REQUIRED WORK =>
Skip every picture and transcribe the remaining material exactly.

-------------------------

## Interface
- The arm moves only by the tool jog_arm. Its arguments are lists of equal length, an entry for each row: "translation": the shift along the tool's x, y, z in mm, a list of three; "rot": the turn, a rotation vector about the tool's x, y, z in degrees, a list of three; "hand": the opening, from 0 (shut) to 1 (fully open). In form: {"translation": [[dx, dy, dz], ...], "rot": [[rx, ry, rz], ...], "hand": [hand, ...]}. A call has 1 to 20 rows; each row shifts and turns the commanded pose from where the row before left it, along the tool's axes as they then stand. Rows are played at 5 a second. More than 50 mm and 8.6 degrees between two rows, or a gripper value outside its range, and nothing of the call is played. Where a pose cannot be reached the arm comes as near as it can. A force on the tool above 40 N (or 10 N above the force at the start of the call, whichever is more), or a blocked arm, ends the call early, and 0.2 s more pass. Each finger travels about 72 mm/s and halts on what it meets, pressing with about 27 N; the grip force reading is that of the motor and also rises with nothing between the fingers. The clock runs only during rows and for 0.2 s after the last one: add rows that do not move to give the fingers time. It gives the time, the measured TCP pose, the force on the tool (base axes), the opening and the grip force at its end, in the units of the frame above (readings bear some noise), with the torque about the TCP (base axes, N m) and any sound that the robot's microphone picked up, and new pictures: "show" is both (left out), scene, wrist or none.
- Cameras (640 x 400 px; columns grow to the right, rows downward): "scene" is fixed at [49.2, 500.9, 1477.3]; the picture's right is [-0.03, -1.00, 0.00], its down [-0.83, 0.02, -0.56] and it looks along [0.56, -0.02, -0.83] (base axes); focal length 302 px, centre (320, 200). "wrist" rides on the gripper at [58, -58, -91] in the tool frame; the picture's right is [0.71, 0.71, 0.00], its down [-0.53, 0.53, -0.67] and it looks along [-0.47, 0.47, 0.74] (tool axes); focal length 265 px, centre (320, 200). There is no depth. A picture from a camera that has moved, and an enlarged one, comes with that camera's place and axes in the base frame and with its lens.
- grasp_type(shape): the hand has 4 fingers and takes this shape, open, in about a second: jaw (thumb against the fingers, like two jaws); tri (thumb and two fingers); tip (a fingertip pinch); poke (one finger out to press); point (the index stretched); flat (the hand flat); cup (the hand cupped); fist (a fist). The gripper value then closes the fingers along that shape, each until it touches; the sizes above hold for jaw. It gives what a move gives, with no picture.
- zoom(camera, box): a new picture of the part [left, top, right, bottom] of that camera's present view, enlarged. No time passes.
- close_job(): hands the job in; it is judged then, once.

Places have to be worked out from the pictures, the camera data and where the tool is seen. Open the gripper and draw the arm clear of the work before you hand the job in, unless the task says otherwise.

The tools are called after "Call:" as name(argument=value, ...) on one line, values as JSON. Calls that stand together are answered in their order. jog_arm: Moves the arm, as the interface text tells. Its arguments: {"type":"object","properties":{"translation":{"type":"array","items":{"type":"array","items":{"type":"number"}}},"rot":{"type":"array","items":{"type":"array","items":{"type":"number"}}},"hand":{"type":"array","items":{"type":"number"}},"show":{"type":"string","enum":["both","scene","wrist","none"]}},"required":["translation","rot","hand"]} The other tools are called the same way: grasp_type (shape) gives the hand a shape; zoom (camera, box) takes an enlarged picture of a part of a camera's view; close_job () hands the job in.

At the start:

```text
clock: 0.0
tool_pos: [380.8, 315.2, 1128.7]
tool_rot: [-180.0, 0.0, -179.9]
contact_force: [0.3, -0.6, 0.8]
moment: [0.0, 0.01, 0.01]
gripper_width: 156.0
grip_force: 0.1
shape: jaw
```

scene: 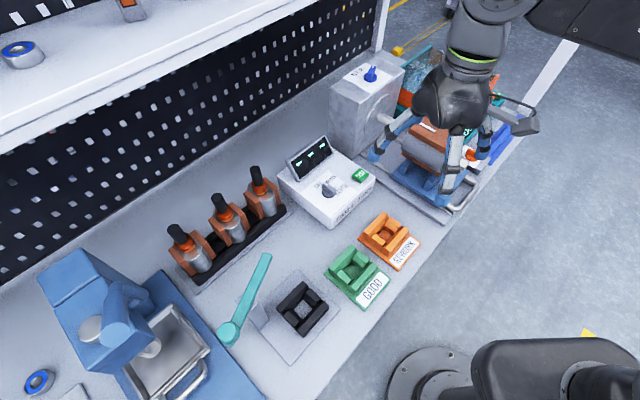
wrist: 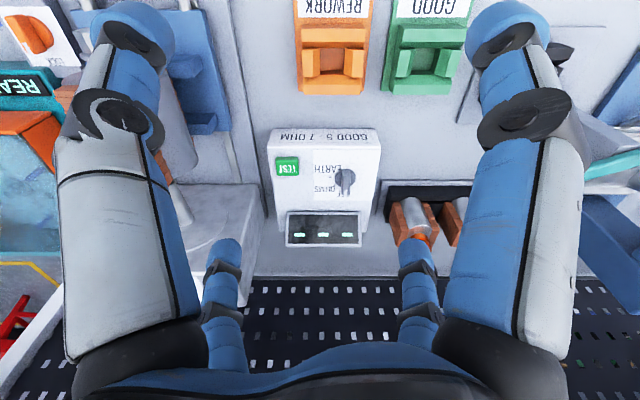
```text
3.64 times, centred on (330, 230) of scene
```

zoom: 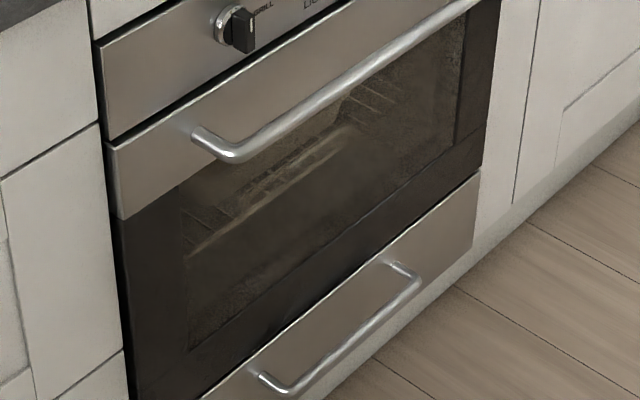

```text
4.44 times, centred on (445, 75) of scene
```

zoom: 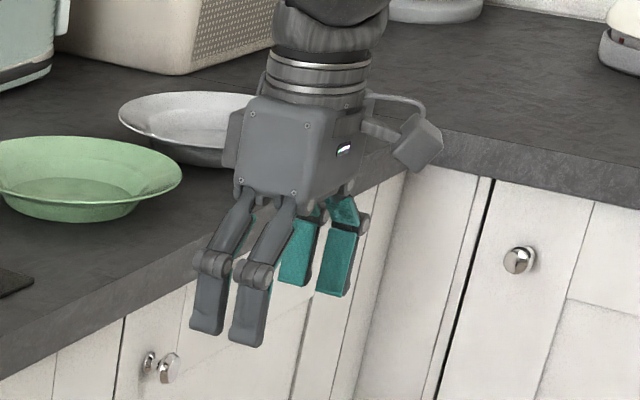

-------------------------

COMPLETE ANSWER =>
## Interface
- The arm moves only by the tool jog_arm. Its arguments are lists of equal length, an entry for each row: "translation": the shift along the tool's x, y, z in mm, a list of three; "rot": the turn, a rotation vector about the tool's x, y, z in degrees, a list of three; "hand": the opening, from 0 (shut) to 1 (fully open). In form: {"translation": [[dx, dy, dz], ...], "rot": [[rx, ry, rz], ...], "hand": [hand, ...]}. A call has 1 to 20 rows; each row shifts and turns the commanded pose from where the row before left it, along the tool's axes as they then stand. Rows are played at 5 a second. More than 50 mm and 8.6 degrees between two rows, or a gripper value outside its range, and nothing of the call is played. Where a pose cannot be reached the arm comes as near as it can. A force on the tool above 40 N (or 10 N above the force at the start of the call, whichever is more), or a blocked arm, ends the call early, and 0.2 s more pass. Each finger travels about 72 mm/s and halts on what it meets, pressing with about 27 N; the grip force reading is that of the motor and also rises with nothing between the fingers. The clock runs only during rows and for 0.2 s after the last one: add rows that do not move to give the fingers time. It gives the time, the measured TCP pose, the force on the tool (base axes), the opening and the grip force at its end, in the units of the frame above (readings bear some noise), with the torque about the TCP (base axes, N m) and any sound that the robot's microphone picked up, and new pictures: "show" is both (left out), scene, wrist or none.
- Cameras (640 x 400 px; columns grow to the right, rows downward): "scene" is fixed at [49.2, 500.9, 1477.3]; the picture's right is [-0.03, -1.00, 0.00], its down [-0.83, 0.02, -0.56] and it looks along [0.56, -0.02, -0.83] (base axes); focal length 302 px, centre (320, 200). "wrist" rides on the gripper at [58, -58, -91] in the tool frame; the picture's right is [0.71, 0.71, 0.00], its down [-0.53, 0.53, -0.67] and it looks along [-0.47, 0.47, 0.74] (tool axes); focal length 265 px, centre (320, 200). There is no depth. A picture from a camera that has moved, and an enlarged one, comes with that camera's place and axes in the base frame and with its lens.
- grasp_type(shape): the hand has 4 fingers and takes this shape, open, in about a second: jaw (thumb against the fingers, like two jaws); tri (thumb and two fingers); tip (a fingertip pinch); poke (one finger out to press); point (the index stretched); flat (the hand flat); cup (the hand cupped); fist (a fist). The gripper value then closes the fingers along that shape, each until it touches; the sizes above hold for jaw. It gives what a move gives, with no picture.
- zoom(camera, box): a new picture of the part [left, top, right, bottom] of that camera's present view, enlarged. No time passes.
- close_job(): hands the job in; it is judged then, once.

Places have to be worked out from the pictures, the camera data and where the tool is seen. Open the gripper and draw the arm clear of the work before you hand the job in, unless the task says otherwise.

The tools are called after "Call:" as name(argument=value, ...) on one line, values as JSON. Calls that stand together are answered in their order. jog_arm: Moves the arm, as the interface text tells. Its arguments: {"type":"object","properties":{"translation":{"type":"array","items":{"type":"array","items":{"type":"number"}}},"rot":{"type":"array","items":{"type":"array","items":{"type":"number"}}},"hand":{"type":"array","items":{"type":"number"}},"show":{"type":"string","enum":["both","scene","wrist","none"]}},"required":["translation","rot","hand"]} The other tools are called the same way: grasp_type (shape) gives the hand a shape; zoom (camera, box) takes an enlarged picture of a part of a camera's view; close_job () hands the job in.

At the start:

```text
clock: 0.0
tool_pos: [380.8, 315.2, 1128.7]
tool_rot: [-180.0, 0.0, -179.9]
contact_force: [0.3, -0.6, 0.8]
moment: [0.0, 0.01, 0.01]
gripper_width: 156.0
grip_force: 0.1
shape: jaw
```

scene: 
wrist: 
```text
3.64 times, centred on (330, 230) of scene
```

zoom: 

```text
4.44 times, centred on (445, 75) of scene
```

zoom: 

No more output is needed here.